According to Fr. James Dahlinger, S.J., Francis’ ideologies fall right in line with what the church’s teachings have been for hundreds of years; yet his spontaneous style of delivery is what’s changing the tone.

“The only difference between Pope Francis and the other popes on these issues is that he has spoken out [to] these groups in warm and affirming ways,” Dahlinger explained. “But in this, he has just followed the ordinary, affirming teachings of Christian doctrine. There is nothing new.”

“Pope Francis is actually representing authentic church teaching in what he says,” McCallum said, agreeing. “I applaud his pastoral and caring approach.”

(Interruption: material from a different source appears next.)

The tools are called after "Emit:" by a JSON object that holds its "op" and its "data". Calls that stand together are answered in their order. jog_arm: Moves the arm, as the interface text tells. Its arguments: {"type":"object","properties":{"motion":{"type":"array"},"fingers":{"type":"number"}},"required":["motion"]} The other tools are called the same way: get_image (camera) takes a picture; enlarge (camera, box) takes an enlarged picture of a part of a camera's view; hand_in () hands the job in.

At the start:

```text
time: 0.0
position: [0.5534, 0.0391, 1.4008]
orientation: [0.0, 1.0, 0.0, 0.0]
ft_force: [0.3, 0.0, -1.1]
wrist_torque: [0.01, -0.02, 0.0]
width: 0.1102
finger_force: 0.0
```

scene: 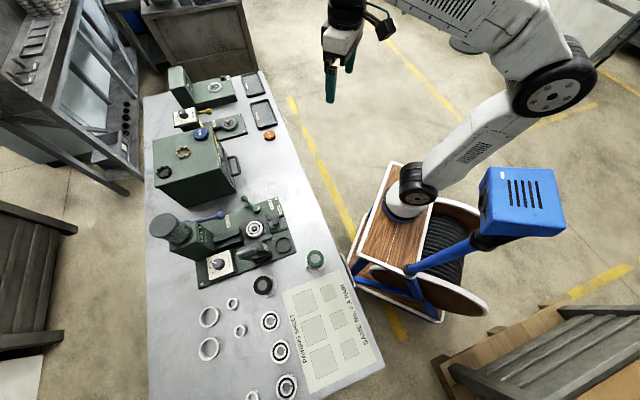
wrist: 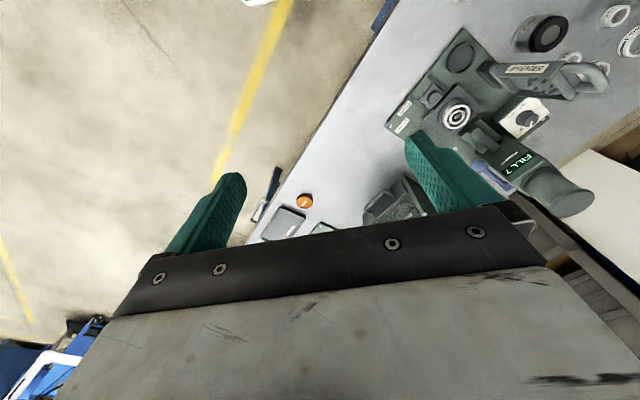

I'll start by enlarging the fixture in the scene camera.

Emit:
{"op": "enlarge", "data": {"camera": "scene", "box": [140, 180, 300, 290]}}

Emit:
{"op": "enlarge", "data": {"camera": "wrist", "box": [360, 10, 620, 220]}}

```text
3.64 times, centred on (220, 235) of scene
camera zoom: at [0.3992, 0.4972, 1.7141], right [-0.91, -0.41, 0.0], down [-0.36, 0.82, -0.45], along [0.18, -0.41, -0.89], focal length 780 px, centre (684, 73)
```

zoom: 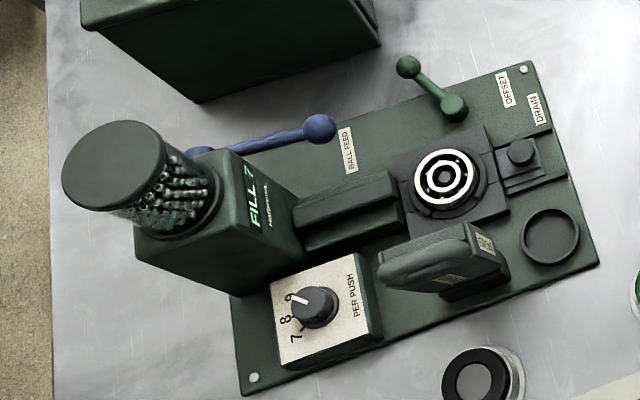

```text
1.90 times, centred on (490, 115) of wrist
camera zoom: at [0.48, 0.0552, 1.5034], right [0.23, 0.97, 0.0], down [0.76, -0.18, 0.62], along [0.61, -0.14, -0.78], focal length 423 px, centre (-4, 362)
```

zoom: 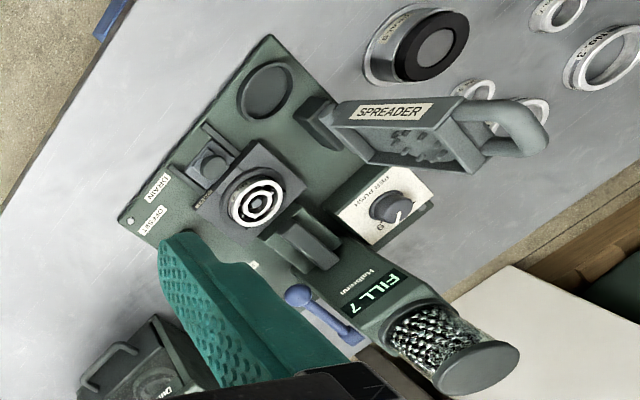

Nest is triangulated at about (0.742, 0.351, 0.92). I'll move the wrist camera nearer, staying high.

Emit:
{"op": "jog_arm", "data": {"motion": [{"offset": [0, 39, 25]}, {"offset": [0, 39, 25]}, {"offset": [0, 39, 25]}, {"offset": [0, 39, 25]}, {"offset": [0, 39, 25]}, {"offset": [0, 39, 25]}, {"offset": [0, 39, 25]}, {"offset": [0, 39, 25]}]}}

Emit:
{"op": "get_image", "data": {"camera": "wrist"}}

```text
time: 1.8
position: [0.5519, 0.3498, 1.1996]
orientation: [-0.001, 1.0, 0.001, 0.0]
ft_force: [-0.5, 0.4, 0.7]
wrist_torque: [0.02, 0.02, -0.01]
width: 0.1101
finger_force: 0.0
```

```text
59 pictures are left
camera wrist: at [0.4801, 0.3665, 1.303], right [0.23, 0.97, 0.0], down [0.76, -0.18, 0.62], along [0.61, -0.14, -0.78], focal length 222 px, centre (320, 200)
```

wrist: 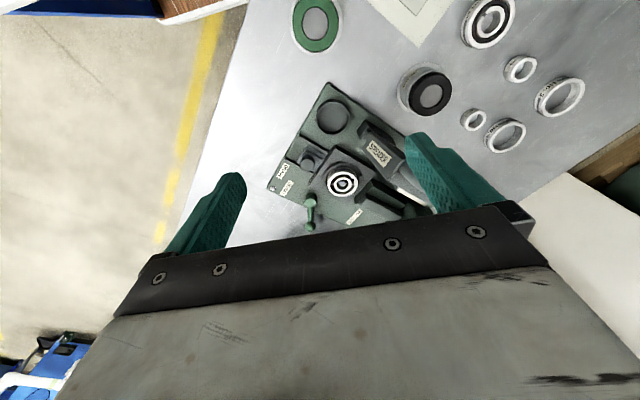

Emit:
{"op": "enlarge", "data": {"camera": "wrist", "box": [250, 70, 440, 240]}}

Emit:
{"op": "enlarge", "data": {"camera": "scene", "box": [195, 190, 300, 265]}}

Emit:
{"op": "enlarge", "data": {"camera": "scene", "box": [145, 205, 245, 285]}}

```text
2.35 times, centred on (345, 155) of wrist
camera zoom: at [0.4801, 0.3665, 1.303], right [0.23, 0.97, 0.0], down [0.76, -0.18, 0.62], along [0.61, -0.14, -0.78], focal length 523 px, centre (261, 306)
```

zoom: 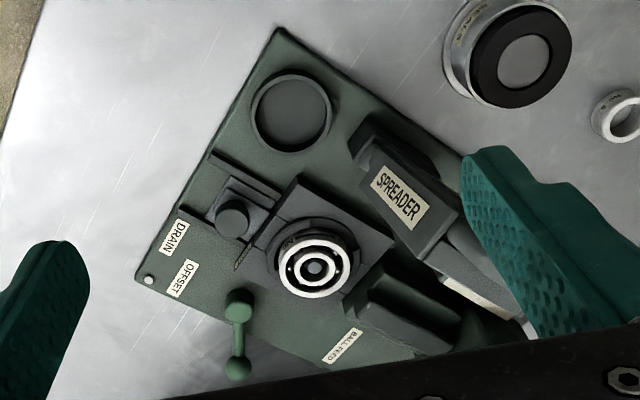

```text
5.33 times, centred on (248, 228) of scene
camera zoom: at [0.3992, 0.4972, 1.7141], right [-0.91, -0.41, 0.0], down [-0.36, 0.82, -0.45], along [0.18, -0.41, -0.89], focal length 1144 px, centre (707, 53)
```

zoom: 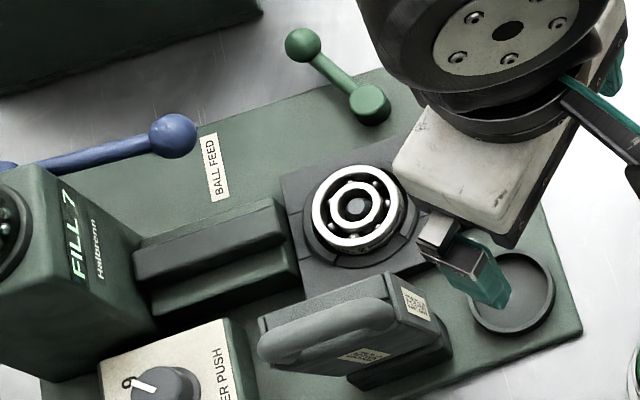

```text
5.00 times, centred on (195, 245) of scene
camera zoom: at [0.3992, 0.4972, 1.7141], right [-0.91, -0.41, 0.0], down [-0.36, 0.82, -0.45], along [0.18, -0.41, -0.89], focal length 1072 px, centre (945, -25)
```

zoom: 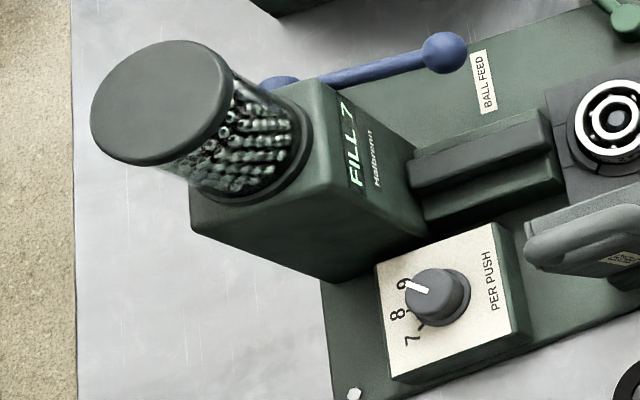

Many other Jesuits on campus have also said that Pope Francis’ change of the game in the Vatican has inspired them to do the same on a smaller scale at the heights.

“A lot of what he’s saying, I think are things that are consistent with the values of Le Moyne,” Bucki said. “So we’re kind of in sync with our ways of thinking. Le Moyne is a Catholic school, but in a welcoming and accepting sense. His way of thinking is a lot of what we’re about.”

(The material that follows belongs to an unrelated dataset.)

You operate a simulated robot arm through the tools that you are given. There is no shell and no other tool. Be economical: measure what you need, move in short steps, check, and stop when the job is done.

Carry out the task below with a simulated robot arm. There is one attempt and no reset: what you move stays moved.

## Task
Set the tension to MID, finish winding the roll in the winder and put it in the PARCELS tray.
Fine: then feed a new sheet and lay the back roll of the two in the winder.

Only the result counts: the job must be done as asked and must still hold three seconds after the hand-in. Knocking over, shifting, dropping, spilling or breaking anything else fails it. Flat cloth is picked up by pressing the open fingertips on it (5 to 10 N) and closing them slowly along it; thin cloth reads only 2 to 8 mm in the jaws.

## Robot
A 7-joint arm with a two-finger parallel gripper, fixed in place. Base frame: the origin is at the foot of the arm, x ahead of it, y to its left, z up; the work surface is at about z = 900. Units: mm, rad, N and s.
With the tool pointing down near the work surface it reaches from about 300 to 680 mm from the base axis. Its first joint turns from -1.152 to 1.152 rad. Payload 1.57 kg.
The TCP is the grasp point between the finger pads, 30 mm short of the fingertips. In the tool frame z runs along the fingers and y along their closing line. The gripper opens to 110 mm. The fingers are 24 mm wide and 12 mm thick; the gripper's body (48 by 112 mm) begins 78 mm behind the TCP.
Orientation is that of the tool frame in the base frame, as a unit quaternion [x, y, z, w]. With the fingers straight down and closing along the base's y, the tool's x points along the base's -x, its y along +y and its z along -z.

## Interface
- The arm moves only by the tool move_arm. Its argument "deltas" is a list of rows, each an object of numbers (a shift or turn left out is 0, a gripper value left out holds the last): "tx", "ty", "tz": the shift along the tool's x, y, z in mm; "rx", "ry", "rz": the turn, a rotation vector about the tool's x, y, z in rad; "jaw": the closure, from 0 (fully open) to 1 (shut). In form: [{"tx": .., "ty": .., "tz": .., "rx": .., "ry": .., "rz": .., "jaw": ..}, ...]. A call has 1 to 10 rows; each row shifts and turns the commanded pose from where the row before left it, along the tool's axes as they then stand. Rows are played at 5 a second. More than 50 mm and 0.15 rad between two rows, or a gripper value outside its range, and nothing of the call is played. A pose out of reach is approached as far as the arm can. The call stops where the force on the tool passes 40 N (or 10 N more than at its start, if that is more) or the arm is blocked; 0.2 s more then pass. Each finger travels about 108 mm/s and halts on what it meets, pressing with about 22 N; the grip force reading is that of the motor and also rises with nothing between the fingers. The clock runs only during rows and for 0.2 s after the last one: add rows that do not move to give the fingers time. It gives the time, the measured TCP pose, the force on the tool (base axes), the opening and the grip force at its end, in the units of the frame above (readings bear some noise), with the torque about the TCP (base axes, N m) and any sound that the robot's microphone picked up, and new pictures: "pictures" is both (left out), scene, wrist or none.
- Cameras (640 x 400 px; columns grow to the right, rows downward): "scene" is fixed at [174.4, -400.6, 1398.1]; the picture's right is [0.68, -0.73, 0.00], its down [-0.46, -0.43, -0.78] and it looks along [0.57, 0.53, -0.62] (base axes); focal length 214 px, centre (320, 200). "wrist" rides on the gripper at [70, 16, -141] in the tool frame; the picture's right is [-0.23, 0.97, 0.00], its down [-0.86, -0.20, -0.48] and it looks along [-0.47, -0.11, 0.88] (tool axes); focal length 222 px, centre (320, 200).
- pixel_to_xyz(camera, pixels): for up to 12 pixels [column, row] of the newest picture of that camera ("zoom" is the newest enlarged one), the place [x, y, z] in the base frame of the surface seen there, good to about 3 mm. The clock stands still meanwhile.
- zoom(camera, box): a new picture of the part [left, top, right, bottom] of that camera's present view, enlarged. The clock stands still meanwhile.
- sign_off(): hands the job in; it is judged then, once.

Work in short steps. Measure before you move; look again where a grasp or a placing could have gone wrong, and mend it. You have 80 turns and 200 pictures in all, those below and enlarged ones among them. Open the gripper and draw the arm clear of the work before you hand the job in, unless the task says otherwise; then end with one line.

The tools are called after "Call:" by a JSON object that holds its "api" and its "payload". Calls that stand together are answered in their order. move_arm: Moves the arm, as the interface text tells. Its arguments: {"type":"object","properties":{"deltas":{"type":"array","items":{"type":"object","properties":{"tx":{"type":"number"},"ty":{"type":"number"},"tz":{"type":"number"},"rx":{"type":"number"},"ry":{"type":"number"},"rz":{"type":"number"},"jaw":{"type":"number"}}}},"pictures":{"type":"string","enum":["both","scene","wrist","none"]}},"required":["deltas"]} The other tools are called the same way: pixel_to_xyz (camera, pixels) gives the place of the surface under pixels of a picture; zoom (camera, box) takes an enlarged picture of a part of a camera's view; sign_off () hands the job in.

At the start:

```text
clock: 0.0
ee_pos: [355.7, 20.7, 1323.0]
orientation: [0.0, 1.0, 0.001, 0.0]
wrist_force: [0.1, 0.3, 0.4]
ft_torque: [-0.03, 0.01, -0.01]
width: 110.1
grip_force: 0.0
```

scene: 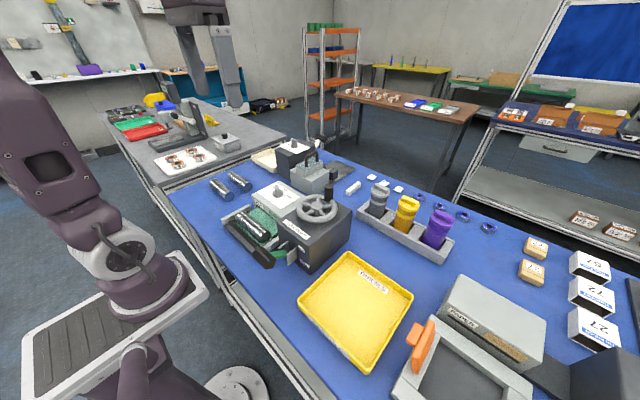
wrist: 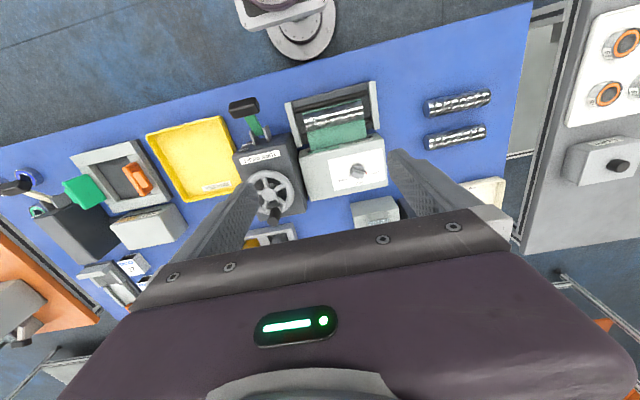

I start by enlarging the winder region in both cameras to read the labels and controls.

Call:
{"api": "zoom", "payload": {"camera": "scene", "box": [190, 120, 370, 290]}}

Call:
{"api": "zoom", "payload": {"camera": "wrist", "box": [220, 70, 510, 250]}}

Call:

“Pope Francis’ style of service is undoubtedly inspired by the spirituality of St. Ignatius Loyola, who concludes his greatest work, The Spiritual Exercises, with the appeal to pray for the grace ‘to love and to serve in all things,’” Maldari said. “I see my role as a Jesuit to do the same thing: to love and to serve, in whatever I do.  The pope understands leadership as humble service, which very much encourages me.  I see Le Moyne College as participating in that service.”

“I’ve always felt privileged to live and serve as a Jesuit,” McCallum added. “And if possible, Pope Francis inspires me to feel this even more deeply.”

Moving forward to his next six months and beyond, many Jesuits on campus say they can’t wait to see how he reforms the Vatican. Others are looking forward to his change of vision becoming a change of substance. But for most, what excites them most about the future for Pope Francis is his spreading the powerful teachings of Christianity and his specific Jesuit approach to the world.